Sul lato principale dell’asse (a nord-ovest) l’apertura di ingresso è un vestibolo quadrato, con quattro colonne che lo dividono in tre navate. La volta della navata centrale è a botte e le due laterali mostrano un soffitto piano, assumendo così una conformazione a serliana estrusa.
L’entrata principale (a sud-est) verso la città e il giardino è una loggia, la cosiddetta Loggia Grande, all’esterno composta da tre grandi arcate su colonne binate a comporre una successione di serliane che si specchiano nelle piccole peschiere antistanti. La balconata continua al secondo registro, sulla parte alta della facciata; in origine si trattava di una loggia: questo lato del palazzo fu infatti ampiamente rimaneggiato alla fine del Settecento, quando fu aggiunto anche il frontone triangolare che sormonta le grandi serliane centrali.
Le facciate esterne sono su due livelli (registri), uniti da paraste lisce doriche di ordine gigante. Tutta la superficie esterna è trattata a bugnato.
Il cortile interno segue anch’esso un ordine dorico, ma qui su colonne di marmo lasciate quasi grezze e sormontate da una possente trabeazione dorica.
Giulio Romano, ispirandosi ad un linguaggio architettonico classico, lo reinterpreta creando un’opera con un ricco campionario di di invenzioni stilistiche, reminiscenze archeologiche, spunti naturali e decorativi, che spiazzano l’osservatore e danno una sensazione di non finito all’insieme.
Pare che il palazzo fosse, in origine, dipinto anche in esterno, ma i colori sono scomparsi mentre rimangono gli affreschi interni eseguiti dallo stesso Giulio Romano e da molti collaboratori.
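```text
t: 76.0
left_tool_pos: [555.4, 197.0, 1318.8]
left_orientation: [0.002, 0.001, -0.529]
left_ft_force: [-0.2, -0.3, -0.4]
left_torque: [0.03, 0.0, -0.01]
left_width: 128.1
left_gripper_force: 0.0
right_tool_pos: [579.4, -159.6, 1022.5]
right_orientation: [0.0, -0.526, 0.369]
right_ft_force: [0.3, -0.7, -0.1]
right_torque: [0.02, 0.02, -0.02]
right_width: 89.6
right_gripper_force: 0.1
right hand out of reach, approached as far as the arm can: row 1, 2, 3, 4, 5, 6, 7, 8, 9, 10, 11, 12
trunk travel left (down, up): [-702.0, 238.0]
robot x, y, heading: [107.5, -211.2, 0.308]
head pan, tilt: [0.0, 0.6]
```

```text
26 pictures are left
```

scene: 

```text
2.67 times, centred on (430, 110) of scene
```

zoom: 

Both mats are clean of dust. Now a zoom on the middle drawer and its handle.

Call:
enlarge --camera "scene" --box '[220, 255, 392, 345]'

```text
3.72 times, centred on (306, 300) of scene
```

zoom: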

Le pareti erano arricchite anche da tendaggi e applicazioni di cuoio dorate e argentate; le porte erano decorate con legni intarsiati e bronzi e i caminetti erano costituiti di nobili marmi.
I terremoti dell’Emilia del 2012 hanno provocato danni ad alcune sale del palazzo gonzaghesco.

Le sale del palazzo

Il Palazzo è suddiviso in numerose sale: Sala dei giganti, interamente decorata con l’affresco della Caduta dei Giganti; Sala grande dei cavalli, con i ritratti in grandezza naturale dei sei destrieri preferiti dei Gonzaga; Sala di Amore e Psiche, sala da pranzo del duca, interamente affrescata con la mitologica storia di Psiche, simbolo dell’amore del duca per Isabella Boschetti; Sala delle aquile, camera da letto di Federico ornata al centro della volta con l’affresco della caduta di Fetonte dal carro del sole; Sala dei venti o dello zodiaco; Sala delle imprese; Sala di Ovidio; Camera del Sole; Sala dei bassorilievi e Sala dei Cesari, salette chiaramente omaggianti l’imperatore Carlo V da cui Federico ottenne nel 1530 il titolo di duca; Loggia d’onore, loggia che si affaccia alle pescherie.

Museo Civico

Le occupazioni spagnole, francesi e austriache e le varie guerre fecero sì che nel corso degli anni il Palazzo venisse utilizzato come caserma e i giardini come accampamenti per le truppe, depauperando le sale e distruggendo alcune sculture. Nel 1866 la villa venne acquisita dallo Stato Italiano. Nel 1876 l’edificio divenne proprietà del Comune di Mantova.
Dopo parecchi restauri il palazzo restituisce oggi, con le sue sale e i giardini, un’incantevole tuffo nella creatività di Giulio Romano e nell’importanza della corte dei Gonzaga. Ulteriore scopo delle istituzioni cittadine era di ricavare in Palazzo Te un museo, affinché fossero ospitate almeno una parte delle collezioni civiche. Lo spazio espositivo permanente fu ricavato nelle sale al piano superiore. Quattro sono le collezioni esposte: Sezione Gonzaghesca, costituita da materiali legati prevalentemente alla storia mantovana di età gonzaghesca (1328-1707); Sezione “Arnoldo Mondadori”, costituita da diciannove dipinti di Federico Zandomeneghi e da tredici di Armando Spadini, raccolti da Arnoldo Mondadori e donati nel 1974 dagli eredi dell’editore di origine mantovana; Raccolta Egizia “Giuseppe Acerbi”; Collezione Mesopotamica “Ugo Sissa”, costituita da circa 250 pezzi d’arte mesopotamica databili tra la fine del VI millennio a.C. e la fine del I millennio d.C.